Además, yo tengo un trío de música de cámara y poesía. Trabajo con una pianista y un violinista, yo leo poesía con ellos y damos espectáculos desde hace años. Es una felicidad inmensa para mí: la música como oyente y la cercanía de los músicos, el poder oírlos tocar a mi lado, el poder leer mi poesía con ellos y advertir el parentesco entre música y poesía.

- ¿Qué es la poesía?

- Es el redescubrimiento de las cosas que la vida cotidiana sumerge, la costumbre en el hábito de una familiaridad excesiva y, de pronto, el deslumbramiento de volver a verlas como por primera vez.

- ¿En qué momentos te ponés en el rol de observador?

- Tengo la impresión que en la poesía, como en el arte en general, existe una experiencia que es la inspiración. La inspiración es el instante en el cual vos salís de una escena de excesiva familiaridad con el mundo y algo inesperado te gana. Sea una palabra, sea una mirada, un sonido si sos músico. Y en ese instante, la mirada ya no ve lo habitual, ve lo inesperado en las cosas.
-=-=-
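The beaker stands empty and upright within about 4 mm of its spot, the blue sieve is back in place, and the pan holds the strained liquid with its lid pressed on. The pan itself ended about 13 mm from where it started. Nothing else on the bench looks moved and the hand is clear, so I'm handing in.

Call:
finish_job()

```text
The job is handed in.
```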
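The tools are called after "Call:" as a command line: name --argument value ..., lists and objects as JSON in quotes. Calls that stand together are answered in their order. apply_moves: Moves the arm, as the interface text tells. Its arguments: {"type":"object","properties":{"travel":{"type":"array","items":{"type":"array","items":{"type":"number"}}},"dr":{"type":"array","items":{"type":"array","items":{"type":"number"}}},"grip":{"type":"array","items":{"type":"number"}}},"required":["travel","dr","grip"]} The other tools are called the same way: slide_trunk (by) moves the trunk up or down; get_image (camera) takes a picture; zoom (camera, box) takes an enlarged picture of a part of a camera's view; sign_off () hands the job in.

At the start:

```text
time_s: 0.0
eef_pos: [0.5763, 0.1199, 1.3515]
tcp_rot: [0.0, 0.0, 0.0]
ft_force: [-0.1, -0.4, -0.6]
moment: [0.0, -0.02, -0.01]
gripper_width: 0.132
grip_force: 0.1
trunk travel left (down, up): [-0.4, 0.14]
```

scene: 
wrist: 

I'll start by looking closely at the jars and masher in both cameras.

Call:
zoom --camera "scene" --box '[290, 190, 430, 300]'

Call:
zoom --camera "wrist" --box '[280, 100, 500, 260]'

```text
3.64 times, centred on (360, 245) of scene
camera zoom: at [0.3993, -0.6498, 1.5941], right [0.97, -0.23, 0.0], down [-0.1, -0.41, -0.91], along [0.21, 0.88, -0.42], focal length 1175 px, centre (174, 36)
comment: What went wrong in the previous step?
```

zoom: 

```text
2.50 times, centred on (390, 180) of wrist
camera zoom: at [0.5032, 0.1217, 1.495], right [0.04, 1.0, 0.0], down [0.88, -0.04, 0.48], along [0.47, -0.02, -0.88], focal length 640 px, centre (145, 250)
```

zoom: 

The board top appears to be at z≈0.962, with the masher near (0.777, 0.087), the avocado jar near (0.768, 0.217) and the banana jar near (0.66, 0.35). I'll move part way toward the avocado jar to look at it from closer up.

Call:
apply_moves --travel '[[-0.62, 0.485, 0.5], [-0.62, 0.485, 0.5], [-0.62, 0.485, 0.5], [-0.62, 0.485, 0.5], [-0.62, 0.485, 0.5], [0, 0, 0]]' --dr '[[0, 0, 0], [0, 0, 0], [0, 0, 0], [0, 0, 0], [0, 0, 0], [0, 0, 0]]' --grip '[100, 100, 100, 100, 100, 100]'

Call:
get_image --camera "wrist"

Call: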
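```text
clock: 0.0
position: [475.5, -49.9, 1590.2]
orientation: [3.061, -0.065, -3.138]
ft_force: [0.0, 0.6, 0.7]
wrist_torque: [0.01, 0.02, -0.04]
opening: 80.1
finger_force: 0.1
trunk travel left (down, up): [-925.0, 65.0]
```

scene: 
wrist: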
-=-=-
- ¿Qué hace distintos a los distintos?

- Hay muchas formas de diferencia, diría yo. Está el distinto que es jactancioso y se empeña en poner todo su esfuerzo en mostrar su singularidad. Y está el que, por tener un encanto profundo, sin aspirar a mostrarse diferente, evidencia una personalidad cautivante. Me parece que lo que despierta alegría y emoción en el prójimo es todo aquello que lo revela como un ser que no termina de instalarse en la jactancia, en la supremacía, en un orgullo sin fisuras. Más bien se asombra de ser quien es.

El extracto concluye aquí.